Once in the environment, like other forms of plastic, balloons fragment into tiny pieces. These “microplastics” accumulate in bodies of water, where they are eaten by invertebrates and fishes. Microplastics have even been found in parts of fish and shellfish that we eat and in our own bodies. No place in the world seems to be free of microplastic contamination because the tiny particles are readily transported by air and water currents. The effects of microplastics on aquatic life are not well understood, and investigation is complicated by the great diversity of particle composition, size and time in the environment. Keeping plastic litter out of our bodies of water is essential to reducing microplastic pollution.

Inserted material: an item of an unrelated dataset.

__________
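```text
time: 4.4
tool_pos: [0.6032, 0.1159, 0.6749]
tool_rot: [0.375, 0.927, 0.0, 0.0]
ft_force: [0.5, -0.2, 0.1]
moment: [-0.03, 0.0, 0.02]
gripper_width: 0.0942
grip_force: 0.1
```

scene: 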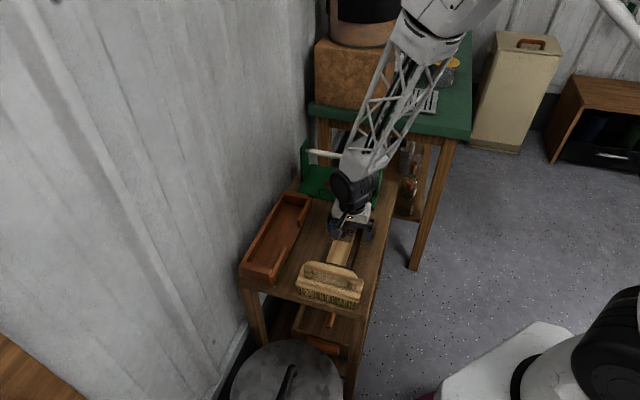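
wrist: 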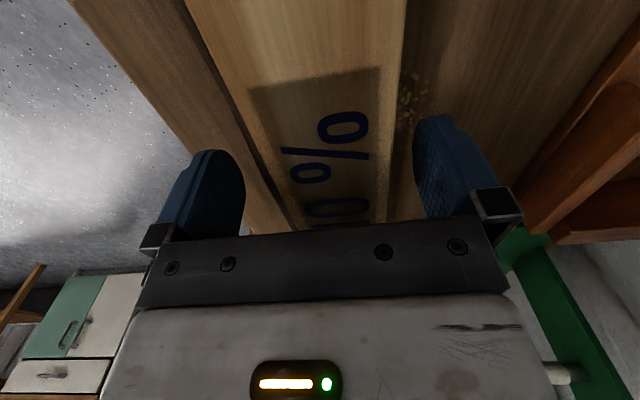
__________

On the shores of the remote North and South Manitou Islands, part of the Sleeping Bear Dunes National Lakeshore in northwestern Michigan, balloons are the most common litter. These beaches are visited by relatively few people — the litter is testimony to the long life and range of escaped balloons. During a 1-mile beach walk on South Manitou Island, we collected more than 100 deflated balloons with their ribbons, which included Mylar and latex ones. We’ve also seen many balloon remnants along the shores of North Manitou Island, including beaches that are nesting sites of the piping plover, an endangered shorebird.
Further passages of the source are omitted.